Regarding petitioners' desire to examine ancillary impacts of "compaction," "compaction" is only what Staff expects will be the condition of incoming loads -- it is nothing that the Applicant proposes to do. Thus, it is not something that may be examined in an SEIS here. Petitioners' other concerns regarding the size of the trucks and the idea that cover material may have to be trucked in from off-site have either not been related to specific consequences or are too speculative to warrant further consideration.
Again, the ALJ should not substitute his judgment for Staff's on this point, and because Staff's position on traffic appears rational, even in light of the information offered by the Village and Town Officials, no SEIS may be ordered.
[V] Changes in waste streams and gas generation
Again the Village and Town Officials' assertions regarding methane gas generation from the landfill, and changes in waste streams from strictly ash to include municipal solid waste, are more directed toward establishing the need for an SEIS than the need for an adjudicatory hearing, although a hearing is desired. Regarding the latter, since they do not allege any non-compliance of the application with permit issuance criteria, no hearing issue is raised. Our focus thus turns again to the rationality/legality of Staff's determination not to require an SEIS.
While the proposed change in the facility to handle new waste streams could provide a basis for Staff to require an SEIS under §617.9(a)(7)(i)(a), Staff did not find this to be necessary. On the existing record, Staff's decision was not irrational or illegal.

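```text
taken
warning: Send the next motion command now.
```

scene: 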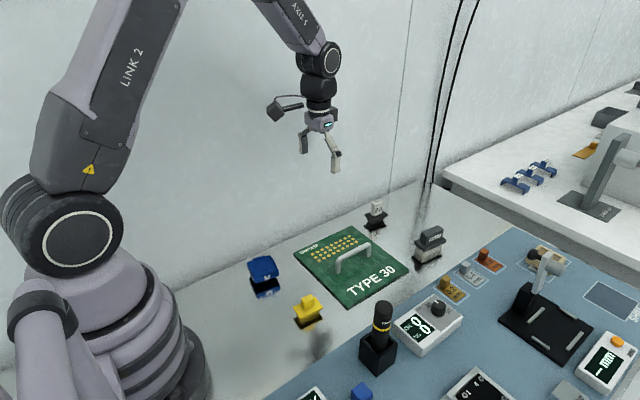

Contrary to petitioners' assertions, the record is "blank" on neither the effects of introducing the new wastes, nor on gas generation, as an examination of Staff's EAF review notes and the Negative Declaration (Exhibits 3A and 3B) will plainly reveal. Staff's EAF review specifically addressed impacts to land, water, air, plants and animals, transportation, noise and odor, and several other areas of concern. Staff's Negative Declaration addressed the liner system, slope stability, leachate generation and composition, landfill gas generation, gas migration monitoring, fire control, odor control, vector control, litter control, waste recognition and monitoring the waste stream, surface water monitoring, landfill traffic, landfill closure and post closure plan, and Clean Air Act Requirements. Staff gave its reasoned elaboration on why it concluded that this project would produce no significant impact. The fact that Staff may not have focused on a particular question (such as the effect of introducing yard waste) in a particular manner (such as calculating the quantity of gas that could be generated) as the petitioners would like does not mean that Staff failed to take a "hard look" at all the relevant areas of environmental concern. I am satisfied that Staff, in fact, took a hard look and made a reasoned evaluation, as further explained below.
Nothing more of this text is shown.